(JOB): Scan the listing below. Report each line that includes "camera".

(GIVEN MATERIAL):
• • • • • • •

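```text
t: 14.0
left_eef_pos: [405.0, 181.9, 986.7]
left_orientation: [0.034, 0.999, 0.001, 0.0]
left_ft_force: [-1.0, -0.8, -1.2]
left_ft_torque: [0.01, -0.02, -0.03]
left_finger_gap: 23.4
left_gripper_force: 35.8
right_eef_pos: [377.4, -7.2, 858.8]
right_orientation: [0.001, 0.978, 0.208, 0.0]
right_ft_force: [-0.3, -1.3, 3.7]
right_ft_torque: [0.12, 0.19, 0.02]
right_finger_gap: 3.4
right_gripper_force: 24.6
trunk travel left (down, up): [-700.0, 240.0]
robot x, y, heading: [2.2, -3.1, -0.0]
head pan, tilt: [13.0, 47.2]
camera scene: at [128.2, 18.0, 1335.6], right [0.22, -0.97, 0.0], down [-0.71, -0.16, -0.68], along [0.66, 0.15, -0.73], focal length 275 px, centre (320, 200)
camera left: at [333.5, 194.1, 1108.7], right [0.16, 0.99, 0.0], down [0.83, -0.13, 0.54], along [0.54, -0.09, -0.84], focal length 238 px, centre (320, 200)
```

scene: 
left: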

• • • • • • •

(EXPECTED OUTPUT):
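camera scene: at [128.2, 18.0, 1335.6], right [0.22, -0.97, 0.0], down [-0.71, -0.16, -0.68], along [0.66, 0.15, -0.73], focal length 275 px, centre (320, 200)
camera left: at [333.5, 194.1, 1108.7], right [0.16, 0.99, 0.0], down [0.83, -0.13, 0.54], along [0.54, -0.09, -0.84], focal length 238 px, centre (320, 200)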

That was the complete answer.